Exercise directions: Repeat exactly the lines from the one containing "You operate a" through the one containing "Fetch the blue", both lines included, please, without any other lines.

━━ Records to use

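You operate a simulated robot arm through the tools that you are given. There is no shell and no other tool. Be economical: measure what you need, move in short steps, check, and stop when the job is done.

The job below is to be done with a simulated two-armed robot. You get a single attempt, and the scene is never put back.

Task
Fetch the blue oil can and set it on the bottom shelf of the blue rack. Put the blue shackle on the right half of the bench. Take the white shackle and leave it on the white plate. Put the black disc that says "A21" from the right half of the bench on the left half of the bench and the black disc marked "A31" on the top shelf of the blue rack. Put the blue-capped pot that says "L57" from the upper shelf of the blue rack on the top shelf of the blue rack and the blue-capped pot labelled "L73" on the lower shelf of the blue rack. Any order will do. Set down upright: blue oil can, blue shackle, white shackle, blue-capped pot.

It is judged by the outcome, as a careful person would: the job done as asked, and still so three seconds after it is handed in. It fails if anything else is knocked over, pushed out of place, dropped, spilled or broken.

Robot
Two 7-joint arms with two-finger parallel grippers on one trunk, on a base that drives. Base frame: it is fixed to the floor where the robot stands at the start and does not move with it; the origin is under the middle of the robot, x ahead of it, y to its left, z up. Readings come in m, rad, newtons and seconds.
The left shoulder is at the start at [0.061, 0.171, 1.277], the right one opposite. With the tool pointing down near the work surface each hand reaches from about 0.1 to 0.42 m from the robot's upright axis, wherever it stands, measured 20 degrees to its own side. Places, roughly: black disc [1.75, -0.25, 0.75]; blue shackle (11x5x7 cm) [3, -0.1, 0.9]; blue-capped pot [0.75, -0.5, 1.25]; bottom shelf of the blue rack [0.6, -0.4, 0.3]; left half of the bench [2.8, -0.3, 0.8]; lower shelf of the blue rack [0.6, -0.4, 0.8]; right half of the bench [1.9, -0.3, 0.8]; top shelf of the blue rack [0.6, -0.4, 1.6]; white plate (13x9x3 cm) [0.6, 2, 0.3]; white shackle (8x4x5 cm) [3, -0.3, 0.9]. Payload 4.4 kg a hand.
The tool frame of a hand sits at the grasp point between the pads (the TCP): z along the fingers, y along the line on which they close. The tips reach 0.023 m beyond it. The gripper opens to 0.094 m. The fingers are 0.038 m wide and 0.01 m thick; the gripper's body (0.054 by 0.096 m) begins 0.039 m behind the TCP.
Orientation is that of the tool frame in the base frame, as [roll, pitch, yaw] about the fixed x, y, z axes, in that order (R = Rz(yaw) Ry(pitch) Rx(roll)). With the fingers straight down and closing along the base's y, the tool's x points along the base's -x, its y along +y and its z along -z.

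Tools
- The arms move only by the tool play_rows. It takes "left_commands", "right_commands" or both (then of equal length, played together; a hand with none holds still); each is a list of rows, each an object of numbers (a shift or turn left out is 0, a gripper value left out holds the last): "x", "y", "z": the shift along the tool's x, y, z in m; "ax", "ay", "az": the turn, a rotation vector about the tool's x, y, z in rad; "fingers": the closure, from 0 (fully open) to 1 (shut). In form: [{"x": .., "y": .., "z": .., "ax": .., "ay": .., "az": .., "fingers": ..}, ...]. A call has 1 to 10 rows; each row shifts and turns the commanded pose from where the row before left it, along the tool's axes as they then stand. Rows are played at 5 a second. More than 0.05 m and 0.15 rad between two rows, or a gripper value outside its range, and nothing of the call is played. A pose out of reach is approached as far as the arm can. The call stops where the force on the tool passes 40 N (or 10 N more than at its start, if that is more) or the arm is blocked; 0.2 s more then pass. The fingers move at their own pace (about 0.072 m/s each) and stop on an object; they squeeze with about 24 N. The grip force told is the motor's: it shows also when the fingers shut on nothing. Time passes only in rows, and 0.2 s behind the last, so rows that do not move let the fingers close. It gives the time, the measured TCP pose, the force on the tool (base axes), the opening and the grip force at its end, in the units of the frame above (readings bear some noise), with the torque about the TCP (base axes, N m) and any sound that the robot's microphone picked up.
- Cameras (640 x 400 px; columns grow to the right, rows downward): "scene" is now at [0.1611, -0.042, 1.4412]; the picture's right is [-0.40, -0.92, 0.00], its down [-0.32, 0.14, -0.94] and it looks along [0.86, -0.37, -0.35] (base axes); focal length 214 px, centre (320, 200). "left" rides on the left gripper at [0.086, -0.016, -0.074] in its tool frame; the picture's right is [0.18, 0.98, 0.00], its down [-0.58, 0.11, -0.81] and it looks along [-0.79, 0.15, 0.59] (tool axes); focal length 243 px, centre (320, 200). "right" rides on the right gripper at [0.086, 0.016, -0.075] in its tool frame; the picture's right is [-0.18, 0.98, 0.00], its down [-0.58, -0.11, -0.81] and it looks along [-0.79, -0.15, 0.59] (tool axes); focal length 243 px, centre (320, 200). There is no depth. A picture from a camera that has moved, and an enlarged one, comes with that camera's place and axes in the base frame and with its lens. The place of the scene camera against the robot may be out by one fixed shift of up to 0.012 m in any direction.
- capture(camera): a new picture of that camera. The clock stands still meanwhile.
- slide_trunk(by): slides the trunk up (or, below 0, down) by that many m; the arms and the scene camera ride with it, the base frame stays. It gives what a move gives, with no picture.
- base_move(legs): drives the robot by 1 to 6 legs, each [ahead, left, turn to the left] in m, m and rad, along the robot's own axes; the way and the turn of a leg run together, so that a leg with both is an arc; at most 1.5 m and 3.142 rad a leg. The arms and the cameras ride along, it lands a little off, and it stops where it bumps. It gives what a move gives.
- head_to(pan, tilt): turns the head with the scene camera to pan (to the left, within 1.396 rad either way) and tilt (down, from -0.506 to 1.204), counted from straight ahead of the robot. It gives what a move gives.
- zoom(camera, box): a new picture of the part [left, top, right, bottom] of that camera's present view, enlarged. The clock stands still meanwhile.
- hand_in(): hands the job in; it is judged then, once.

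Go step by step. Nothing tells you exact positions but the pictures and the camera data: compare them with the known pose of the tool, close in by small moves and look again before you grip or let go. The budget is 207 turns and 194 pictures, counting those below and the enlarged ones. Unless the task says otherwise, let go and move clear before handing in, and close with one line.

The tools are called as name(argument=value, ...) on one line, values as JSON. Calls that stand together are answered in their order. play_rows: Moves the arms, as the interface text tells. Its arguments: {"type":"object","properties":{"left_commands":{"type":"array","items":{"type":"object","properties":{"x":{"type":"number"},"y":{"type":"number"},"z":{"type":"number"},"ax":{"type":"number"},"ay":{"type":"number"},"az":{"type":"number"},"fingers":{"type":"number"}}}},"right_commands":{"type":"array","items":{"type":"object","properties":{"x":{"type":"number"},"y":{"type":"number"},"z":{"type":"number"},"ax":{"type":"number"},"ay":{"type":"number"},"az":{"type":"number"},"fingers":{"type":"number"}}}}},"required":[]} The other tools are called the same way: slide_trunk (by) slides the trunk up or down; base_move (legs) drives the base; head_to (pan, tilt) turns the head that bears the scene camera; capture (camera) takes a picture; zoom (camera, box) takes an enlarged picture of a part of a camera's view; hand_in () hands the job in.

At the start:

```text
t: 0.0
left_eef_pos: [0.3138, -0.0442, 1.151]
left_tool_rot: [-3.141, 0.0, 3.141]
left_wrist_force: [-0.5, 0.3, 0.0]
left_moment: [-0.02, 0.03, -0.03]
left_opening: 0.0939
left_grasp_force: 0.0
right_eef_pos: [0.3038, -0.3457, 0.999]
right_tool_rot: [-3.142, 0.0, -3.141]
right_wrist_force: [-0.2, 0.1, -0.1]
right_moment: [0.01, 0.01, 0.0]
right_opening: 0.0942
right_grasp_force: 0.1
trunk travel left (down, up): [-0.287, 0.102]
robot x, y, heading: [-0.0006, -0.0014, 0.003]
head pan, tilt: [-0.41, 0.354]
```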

━━━━
━━ Records to use

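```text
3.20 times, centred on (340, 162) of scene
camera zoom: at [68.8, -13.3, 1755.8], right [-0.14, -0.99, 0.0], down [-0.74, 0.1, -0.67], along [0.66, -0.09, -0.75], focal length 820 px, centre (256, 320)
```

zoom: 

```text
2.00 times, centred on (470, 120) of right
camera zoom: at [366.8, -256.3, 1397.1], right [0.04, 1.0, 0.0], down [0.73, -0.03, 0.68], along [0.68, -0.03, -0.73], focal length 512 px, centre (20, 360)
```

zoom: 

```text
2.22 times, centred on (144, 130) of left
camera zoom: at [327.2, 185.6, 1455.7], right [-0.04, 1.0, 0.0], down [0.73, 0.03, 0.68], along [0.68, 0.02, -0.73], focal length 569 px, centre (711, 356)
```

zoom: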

━━━━

Right answer:
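You operate a simulated robot arm through the tools that you are given. There is no shell and no other tool. Be economical: measure what you need, move in short steps, check, and stop when the job is done.

The job below is to be done with a simulated two-armed robot. You get a single attempt, and the scene is never put back.

Task
Fetch the blue oil can and set it on the bottom shelf of the blue rack. Put the blue shackle on the right half of the bench. Take the white shackle and leave it on the white plate. Put the black disc that says "A21" from the right half of the bench on the left half of the bench and the black disc marked "A31" on the top shelf of the blue rack. Put the blue-capped pot that says "L57" from the upper shelf of the blue rack on the top shelf of the blue rack and the blue-capped pot labelled "L73" on the lower shelf of the blue rack. Any order will do. Set down upright: blue oil can, blue shackle, white shackle, blue-capped pot.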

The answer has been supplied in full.